My first views of Bolivia came from the plane. It was pretty easy to spot Lake Titicaca, because it's HUGE. Titicaca, I have discovered, means "Place where cats are" in an indigenous language. It is also a place where flamingos are, although I am unfortunately not here for peak flamingo season since they migrate to elsewhere in South America during Bolivia's winter. As you can see from the pictures, Lake Titicaca has some islands in it. The lake is in between Bolivia and Peru, with Bolivia to the east and Peru to the west.

In Bolivia, Lake Titicaca is more or less the northernmost part of the "altiplano," or high plain. This plain falls between two Andean mountain ranges, the westernmost of which (Cordillera Real) is visible from La Paz. Bolivia is divided into "departments," which are in turn divided into provinces. Lake Titicaca is in the department of La Paz.

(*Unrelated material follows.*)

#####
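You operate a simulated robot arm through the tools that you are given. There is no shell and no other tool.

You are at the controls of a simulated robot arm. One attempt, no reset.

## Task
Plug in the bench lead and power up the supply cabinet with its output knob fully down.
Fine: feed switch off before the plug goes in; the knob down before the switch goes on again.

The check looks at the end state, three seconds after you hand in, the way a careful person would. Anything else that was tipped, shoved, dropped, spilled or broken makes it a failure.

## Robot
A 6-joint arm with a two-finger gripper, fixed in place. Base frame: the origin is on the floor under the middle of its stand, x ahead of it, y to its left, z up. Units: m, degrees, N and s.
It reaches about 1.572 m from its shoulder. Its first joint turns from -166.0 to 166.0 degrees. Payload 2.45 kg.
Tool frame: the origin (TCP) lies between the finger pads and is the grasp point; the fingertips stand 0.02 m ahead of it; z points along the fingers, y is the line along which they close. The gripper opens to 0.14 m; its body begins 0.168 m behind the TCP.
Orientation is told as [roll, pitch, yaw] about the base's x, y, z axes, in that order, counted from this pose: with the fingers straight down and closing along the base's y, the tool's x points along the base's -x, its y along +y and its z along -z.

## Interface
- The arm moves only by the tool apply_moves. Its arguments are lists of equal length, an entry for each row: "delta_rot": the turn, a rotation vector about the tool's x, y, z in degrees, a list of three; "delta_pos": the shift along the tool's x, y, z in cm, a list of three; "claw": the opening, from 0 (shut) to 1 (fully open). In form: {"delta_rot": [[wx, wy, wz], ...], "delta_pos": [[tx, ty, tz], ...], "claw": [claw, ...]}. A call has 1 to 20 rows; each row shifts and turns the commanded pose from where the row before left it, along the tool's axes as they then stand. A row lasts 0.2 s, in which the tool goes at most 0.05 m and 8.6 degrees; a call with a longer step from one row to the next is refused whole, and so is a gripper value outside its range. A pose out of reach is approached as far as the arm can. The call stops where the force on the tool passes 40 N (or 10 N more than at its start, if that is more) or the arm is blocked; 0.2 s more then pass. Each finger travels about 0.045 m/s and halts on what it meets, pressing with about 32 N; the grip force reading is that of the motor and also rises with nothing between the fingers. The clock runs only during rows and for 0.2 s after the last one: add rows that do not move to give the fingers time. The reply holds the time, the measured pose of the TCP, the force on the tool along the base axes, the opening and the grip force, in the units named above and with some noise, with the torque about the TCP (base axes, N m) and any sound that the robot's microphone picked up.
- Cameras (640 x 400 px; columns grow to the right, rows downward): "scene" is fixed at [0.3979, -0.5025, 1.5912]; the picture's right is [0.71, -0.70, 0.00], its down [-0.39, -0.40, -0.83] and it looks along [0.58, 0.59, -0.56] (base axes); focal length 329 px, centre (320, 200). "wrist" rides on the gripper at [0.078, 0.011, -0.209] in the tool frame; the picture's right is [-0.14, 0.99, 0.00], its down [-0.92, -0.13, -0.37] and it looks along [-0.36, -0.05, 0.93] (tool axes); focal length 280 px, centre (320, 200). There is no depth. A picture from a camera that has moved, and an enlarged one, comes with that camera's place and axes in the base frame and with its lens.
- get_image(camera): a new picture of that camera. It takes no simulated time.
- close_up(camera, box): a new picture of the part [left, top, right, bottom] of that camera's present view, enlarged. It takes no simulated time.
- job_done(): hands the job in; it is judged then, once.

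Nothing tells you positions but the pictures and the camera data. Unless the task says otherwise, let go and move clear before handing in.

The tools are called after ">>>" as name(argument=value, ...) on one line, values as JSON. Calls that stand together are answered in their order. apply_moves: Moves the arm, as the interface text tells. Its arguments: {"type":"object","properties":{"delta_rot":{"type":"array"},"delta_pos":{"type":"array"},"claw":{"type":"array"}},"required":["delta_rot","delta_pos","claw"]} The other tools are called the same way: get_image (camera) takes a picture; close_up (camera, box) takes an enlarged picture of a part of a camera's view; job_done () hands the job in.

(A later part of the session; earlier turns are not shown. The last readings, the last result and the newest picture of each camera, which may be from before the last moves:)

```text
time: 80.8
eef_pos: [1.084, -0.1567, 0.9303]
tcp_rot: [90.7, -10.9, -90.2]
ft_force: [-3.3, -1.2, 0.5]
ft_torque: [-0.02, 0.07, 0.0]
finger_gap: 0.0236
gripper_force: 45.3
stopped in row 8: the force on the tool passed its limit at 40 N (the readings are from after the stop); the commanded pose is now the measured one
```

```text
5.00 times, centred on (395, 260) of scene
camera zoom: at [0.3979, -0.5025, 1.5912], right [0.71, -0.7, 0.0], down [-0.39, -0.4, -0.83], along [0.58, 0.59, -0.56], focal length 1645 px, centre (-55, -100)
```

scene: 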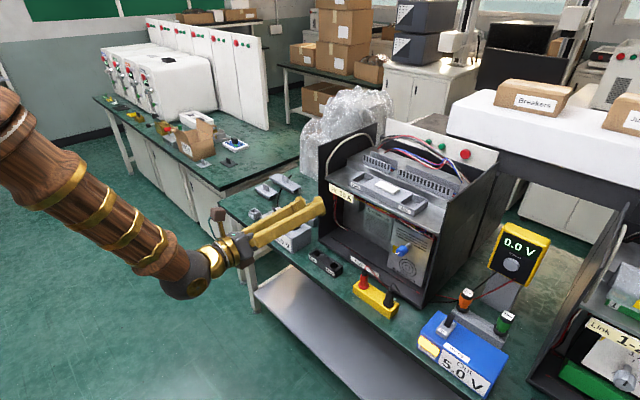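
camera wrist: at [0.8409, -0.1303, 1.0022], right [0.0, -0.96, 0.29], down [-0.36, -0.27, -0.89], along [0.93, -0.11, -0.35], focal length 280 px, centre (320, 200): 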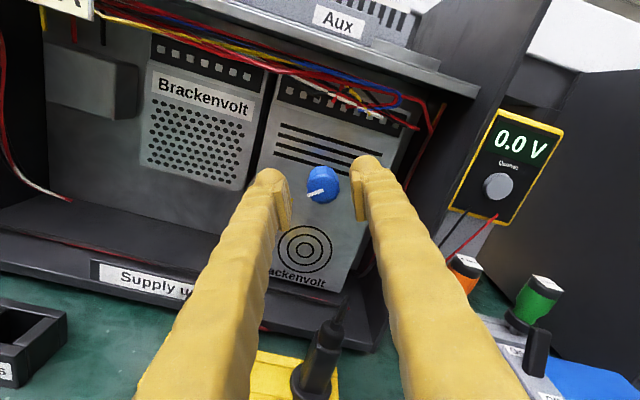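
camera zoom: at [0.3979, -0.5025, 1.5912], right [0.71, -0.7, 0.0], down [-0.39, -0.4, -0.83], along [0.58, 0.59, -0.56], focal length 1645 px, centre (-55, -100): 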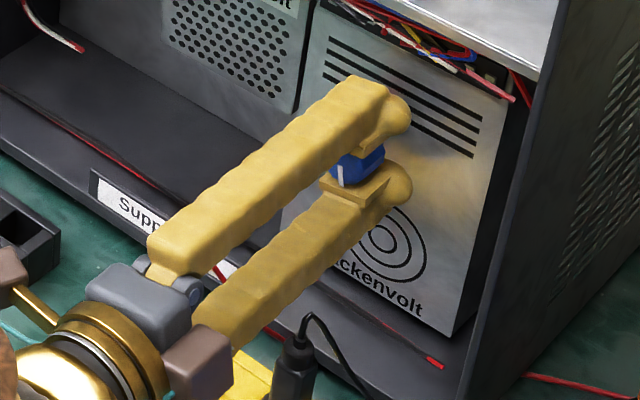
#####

As the altiplano goes south to the departments of Oruro and Potosi, the climate becomes drier. You can see from the photos I took from the plane that even though the area around Lake Titicaca is classified as "humid puna," it looks barren. Right now, Bolivia is in early spring, but this year they had a late winter and they expect that their rainy season will be late as well. In other words: the altiplano is at its driest right now.


Lake Titicaca






The Altiplano



After seeing "nothing" for a long time, suddenly La Paz comes into sight. It looks like a city that fell off a cliff. It turns out the older parts of the city are in the valley and the part of the city that is above is newer and smaller. I took a few pictures to capture what the buildings and the vegetation (where there is any) look like. As you can see, there ARE trees here. Just not many.


La Paz, a city falling off a cliff


Check out the big green patch!


A soccer field


So many buildings look alike since they are all made of bricks

Once on the ground, I took a few more pictures while driving down into the city:






See, there ARE trees here. These pine trees are not native. There are some native trees though.

At the hotel, I drank my first cup of coca tea, which is supposed to help with altitude sickness. Often people buy it in teabags, but here it is made with whole leaves. "Chewing" coca is more complicated (you don't actually chew it), because you need to include a piece of ash with the coca in your mouth, but you also don't want the ash to directly touch your mouth. I believe you then lodge the wad of coca leaves into your cheek and keep them there, but I have not learned to chew coca yet.


My first coca tea

Just this week, Bolivia passed an anti-racism law. It seems to be an anti-discrimination law, which is a wonderful and very badly needed thing, since there is a lot of racism (particularly in the eastern province of Santa Cruz) against the indigenous people. However, there is some talk that it also limits the freedom of the press to say racist things, and the newspapers are going nuts over that. The people I've talked to generally support the law but also don't know what exactly it will do. Some say that it's a tool of Evo Morales, who is Aymara (one of the largest indigenous groups), to silence his political enemies.


The newspaper headline: "Bolivia lost its democracy"


A second newspaper headline: "Senate approves antiracism law despite protests"

Cholas
Cholas, or cholitas, are the indigenous women here. The story I heard is that when the Europeans came, they all wore long, fancy skirts and they banned the indigenous women - who did not dress like them - from coming in many buildings. Then the indigenous women adopted the European dress, and the Europeans promptly stopped wearing those skirts. To this day, the cholas still wear long skirts, fancy shawls, and bowler hats. Cholas in different parts of Bolivia dress differently, as the climate varies greatly. You'll also notice that they use what appears to be blankets to be a sort of "backpack," on their back, tied around their neck and, I believe, fastened with some kind of pin. Some women carry their babies on their backs, and others carry whatever else they need to carry.

I saw one woman carrying a big sack of what appeared to be popcorn (although it was shaped differently and had no kernels) and I asked to take her picture. She insisted I pay her. I told her I would buy some popcorn and asked how much. "Five bolivianos," she said (just under $1). I only had a 20 so I gave it to her, expecting change. Then I found a 5 Bs coin and offered it. "No," she said, "Twenty is better." So I took the picture. Then I asked how much for the popcorn. One Boliviano. Well, if she's making about $.15 for each sale of popcorn, then I guess she needed my 20 Bs more than I did.